Blue – Said to lower blood pressure, blues are ideal for creating serene and relaxing spaces in the bathroom and bedroom.

Yellow – The colour of joy and sunshine, yellow can brighten up a room and your mood at the same time. It works well with nurseries, bedrooms and living spaces, creating a feeling of expansion.

Red  – Ooh la la, the colour of romance, passion, and heat! A splash of deep red will raise energy levels and can be equally suited to the master bedroom and kitchen.

Dominant and Recessive Colours:

Ever wonder why some colours really POP, whilst others don’t look quite right? It’s not simply a matter of personal preference - it’s science!

It all comes down to understanding dominant and recessive colours. Dominant colours, like primary, secondary and highly saturated pigments, will always be the most powerful and will remain pure when paired against other colours. Recessive colours are softer tones that tend to fade into the background, absorbing the character of the stronger colours around them.

When used well, pairing dominant and recessive colours can be used as an effective tool to create focal points in the room, create the illusion of depth and space, or draw attention to statement pieces. Keeping these colours balanced is also vital to tying a room together visually, and ensuring you don’t have too many dominant colours competing for attention, which can create a sense of stress.
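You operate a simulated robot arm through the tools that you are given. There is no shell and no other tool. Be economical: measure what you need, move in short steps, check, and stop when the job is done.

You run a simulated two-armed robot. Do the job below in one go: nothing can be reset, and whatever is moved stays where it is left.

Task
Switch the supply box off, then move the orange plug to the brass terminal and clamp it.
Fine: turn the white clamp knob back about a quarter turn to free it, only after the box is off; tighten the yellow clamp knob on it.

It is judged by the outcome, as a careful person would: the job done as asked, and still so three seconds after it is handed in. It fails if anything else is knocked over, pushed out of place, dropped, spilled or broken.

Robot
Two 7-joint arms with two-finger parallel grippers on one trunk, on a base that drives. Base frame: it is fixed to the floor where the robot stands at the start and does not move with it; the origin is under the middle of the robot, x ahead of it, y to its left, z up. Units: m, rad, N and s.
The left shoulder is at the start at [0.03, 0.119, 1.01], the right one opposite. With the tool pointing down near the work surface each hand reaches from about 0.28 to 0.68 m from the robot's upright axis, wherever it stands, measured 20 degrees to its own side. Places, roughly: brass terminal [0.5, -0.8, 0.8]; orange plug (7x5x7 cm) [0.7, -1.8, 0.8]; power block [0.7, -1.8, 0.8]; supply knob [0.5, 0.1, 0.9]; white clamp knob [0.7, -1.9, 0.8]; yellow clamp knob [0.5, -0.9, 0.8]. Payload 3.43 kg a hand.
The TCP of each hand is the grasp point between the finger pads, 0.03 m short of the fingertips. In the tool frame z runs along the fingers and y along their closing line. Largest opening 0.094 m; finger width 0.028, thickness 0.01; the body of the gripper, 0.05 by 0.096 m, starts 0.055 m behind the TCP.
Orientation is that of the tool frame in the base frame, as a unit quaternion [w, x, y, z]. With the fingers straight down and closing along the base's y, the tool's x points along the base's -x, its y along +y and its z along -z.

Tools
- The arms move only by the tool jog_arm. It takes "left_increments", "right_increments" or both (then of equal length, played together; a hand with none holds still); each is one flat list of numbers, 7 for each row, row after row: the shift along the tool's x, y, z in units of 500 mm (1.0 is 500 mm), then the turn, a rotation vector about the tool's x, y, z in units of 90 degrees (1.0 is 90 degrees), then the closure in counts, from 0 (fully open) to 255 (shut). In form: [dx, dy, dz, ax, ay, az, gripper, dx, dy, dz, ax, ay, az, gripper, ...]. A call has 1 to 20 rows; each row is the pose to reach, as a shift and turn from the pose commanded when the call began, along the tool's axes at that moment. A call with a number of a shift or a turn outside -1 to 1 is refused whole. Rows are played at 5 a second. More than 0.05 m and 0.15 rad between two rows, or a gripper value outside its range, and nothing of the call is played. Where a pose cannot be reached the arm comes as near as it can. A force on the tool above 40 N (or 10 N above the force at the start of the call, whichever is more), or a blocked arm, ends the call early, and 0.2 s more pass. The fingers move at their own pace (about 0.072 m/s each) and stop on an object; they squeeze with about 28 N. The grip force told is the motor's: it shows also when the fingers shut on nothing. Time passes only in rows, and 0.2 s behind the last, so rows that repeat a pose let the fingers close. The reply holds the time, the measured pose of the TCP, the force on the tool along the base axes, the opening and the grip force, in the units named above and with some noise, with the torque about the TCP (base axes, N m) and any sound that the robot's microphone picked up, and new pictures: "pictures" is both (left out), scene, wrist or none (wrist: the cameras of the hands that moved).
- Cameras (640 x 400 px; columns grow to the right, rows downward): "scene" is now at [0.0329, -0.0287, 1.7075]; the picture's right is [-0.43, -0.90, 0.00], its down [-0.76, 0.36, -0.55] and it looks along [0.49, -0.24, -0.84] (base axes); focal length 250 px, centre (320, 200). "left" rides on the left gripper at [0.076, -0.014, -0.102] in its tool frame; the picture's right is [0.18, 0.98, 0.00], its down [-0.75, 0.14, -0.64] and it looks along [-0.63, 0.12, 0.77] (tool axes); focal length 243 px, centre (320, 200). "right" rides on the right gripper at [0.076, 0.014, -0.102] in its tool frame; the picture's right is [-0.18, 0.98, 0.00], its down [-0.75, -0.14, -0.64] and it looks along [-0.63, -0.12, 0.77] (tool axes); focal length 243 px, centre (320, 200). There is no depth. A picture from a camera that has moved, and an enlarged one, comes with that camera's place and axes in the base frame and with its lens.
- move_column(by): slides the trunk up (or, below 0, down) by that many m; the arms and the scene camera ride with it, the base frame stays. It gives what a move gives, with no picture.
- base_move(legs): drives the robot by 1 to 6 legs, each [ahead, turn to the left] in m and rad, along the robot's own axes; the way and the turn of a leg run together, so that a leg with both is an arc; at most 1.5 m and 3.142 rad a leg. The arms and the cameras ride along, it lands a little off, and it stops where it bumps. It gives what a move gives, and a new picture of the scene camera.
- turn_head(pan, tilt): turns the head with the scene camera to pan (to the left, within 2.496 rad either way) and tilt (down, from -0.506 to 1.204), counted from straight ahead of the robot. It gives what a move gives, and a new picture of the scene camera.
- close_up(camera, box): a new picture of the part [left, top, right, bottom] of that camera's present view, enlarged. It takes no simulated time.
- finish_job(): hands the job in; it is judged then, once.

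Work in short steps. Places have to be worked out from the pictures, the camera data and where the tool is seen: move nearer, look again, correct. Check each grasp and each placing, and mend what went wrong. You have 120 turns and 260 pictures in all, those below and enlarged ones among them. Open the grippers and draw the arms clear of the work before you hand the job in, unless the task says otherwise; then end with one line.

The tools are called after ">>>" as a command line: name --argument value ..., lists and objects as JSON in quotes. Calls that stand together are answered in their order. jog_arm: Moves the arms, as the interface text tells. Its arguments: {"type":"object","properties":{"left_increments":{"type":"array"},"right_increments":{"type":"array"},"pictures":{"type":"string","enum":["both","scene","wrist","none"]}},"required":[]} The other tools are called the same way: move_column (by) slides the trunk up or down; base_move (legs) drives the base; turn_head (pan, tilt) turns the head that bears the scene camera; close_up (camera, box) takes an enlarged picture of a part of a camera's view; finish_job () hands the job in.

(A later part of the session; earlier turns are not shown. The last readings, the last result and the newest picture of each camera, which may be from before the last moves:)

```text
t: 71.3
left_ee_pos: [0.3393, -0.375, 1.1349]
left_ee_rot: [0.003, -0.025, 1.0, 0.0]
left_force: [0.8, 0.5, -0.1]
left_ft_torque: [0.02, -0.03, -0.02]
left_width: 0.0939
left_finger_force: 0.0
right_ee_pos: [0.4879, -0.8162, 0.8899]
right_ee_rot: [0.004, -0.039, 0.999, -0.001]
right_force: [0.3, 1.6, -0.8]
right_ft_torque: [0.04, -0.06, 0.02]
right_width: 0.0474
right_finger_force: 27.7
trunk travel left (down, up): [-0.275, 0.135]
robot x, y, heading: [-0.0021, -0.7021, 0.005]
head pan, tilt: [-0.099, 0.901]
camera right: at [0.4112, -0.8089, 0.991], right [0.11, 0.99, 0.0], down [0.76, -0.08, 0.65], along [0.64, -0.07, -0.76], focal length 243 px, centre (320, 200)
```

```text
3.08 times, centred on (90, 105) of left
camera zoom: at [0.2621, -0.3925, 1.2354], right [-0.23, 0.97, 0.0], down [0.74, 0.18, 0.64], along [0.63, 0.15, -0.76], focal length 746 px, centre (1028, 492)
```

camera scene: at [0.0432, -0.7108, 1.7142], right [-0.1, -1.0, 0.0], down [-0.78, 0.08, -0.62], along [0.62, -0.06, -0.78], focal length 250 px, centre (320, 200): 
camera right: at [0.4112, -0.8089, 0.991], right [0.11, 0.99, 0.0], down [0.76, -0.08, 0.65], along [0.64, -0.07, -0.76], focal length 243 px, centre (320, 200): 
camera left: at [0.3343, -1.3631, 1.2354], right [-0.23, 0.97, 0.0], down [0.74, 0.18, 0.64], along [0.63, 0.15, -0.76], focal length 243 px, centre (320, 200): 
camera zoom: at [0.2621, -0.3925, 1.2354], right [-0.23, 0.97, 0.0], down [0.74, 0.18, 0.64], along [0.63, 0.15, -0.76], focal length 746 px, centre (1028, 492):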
Think in terms of foreground and background: furniture, walls or decor that you want to push forward should be dominant, whilst items you wish to blend or push backwards should be recessive.

The Takeaways

If all of this is a tad too technical for you, stick to these key takeaways from scientific studies: Research has shown that pastels like pale green, lilac and blue are likely to elicit a feeling of calm, while bright tones such as orange, yellow and pink have a more upbeat and excitable effect.

While you may be tempted to create a lot of dark contrast with tones like charcoal, studies have shown this can make individuals feel sad, while also making a room appear smaller.

Bold colours are best chosen in areas where you’d like to make an impact, but you don’t necessarily spend all your time around, such as your entrance or powder room.

Colours come in endless varieties, shades and tints, so try not to get overwhelmed and don’t be afraid to experiment and inject your personality into the mix. At the end of the day, your home is where you spend the majority of your time, and what matters most is that you feel great in your surroundings.

See what works, trust your gut and get colourful!